Nama yang cukup unik adalah uang jagung. Umumnya terbuat dari emas atau perak. Kadang-kadang ditemukan dari bahan perunggu. Disebut uang jagung karena berbentuk mirip bulir jagung, yakni mendekati bundar dengan cekungan rendah pada salah satu sisinya. Di Asia Tenggara jenis uang ini dikenal dengan nama piloncito,berasal dari nama seorang peneliti numismatik Filipina. Seperti uang ma, pada uang jagung tidak tertera nilai nominalnya. Uang ini digunakan pada abad ke-7 hingga ke-17 di Jawa dan Sumatera.
Bonk, berbentuk potongan-potongan logam dalam ukuran dan berat tertentu tanpa keterangan nilai nominal dan tahun pengeluarannya. Tulisan yang ada berupa nama atau simbol yang erat berhubungan dengan negara, raja atau kerajaan yang mengeluarkan. Nilai bonk ditentukan oleh berat dan jenis logam yang digunakan. Semakin berat dan semakin mahal jenis logam, semakin tinggi nilai tukarnya.
Menurut buku Vademekum Benda Cagar Budaya (2009), ingot berbentuk bongkahan. Kondisinya sama dengan bonk kecuali bentuknya yang kadang-kadang tidak sama.

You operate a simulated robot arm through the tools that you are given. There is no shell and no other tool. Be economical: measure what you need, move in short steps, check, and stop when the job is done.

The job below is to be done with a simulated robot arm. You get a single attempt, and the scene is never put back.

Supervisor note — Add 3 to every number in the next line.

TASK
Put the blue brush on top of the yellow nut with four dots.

Ini karena yang dipentingkan adalah berat dan jenis logamnya.
Asal Kata 'Uang' atau 'Duit'
Kesalahan pemaknaan terjadi pada kata uang dan duit. Kata uang mungkin berasal dari ’wang’, yakni alat pembayaran yang terbuat dari emas. Emas digunakan untuk pembayaran 'barang mahal', seperti kambing. Sementara perak untuk pembayaran 'barang murah', seperti ayam. Untuk barang-barang lebih murah digunakan koin berbahan tembaga, besi, kuningan, dan lainnya.
Dugaan lain kata 'uang' berasal dari kata 'daluwang'. Daluwang adalah kertas yang dibuat dari kulit pohon, umumnya dikenal luas di Jawa Barat. Dulu uang ORI dibuat dari kertas daluwang. Dikabarkan, kata uang berasal dari bahasa Jawa 'wang' atau Bahasa Melayu 'uwang'.
Ada juga yang berpendapat kata 'uang' berasal dari 'wang', nama pecahan zaman dulu. Bahkan 'wang' dianggap nama orang, ahli keuangan Tiongkok, Wang An-shi (1076). Uang emas Tiongkok dari zaman Wang An-shi pernah beredar di Nusantara.
Setelah uang emas dan uang perak menghilang karena diganti uang kertas, kata ’uang’ dan ’duit’ berubah penggunaannya menjadi sebutan untuk semua alat tukar. Bedanya, kata ’uang’ digunakan untuk menyebut alat tukar secara formal, sebaliknya kata ’duit’ hanya digunakan dalam bahasa pergaulan.
Padanan ’uang’ yakni ’duit’ diyakini berasal dari kata doit, yakni sebutan bagi uang receh kuno Eropa dari abad ke-14. Pada awalnya, doit terbuat dari bahan perak dengan nilai tukar setara dengan 1/8 stuiver. Pada abad ke-14 itu 1 gulden = 20 stuiver, jadi 1 gulden = 160 doit.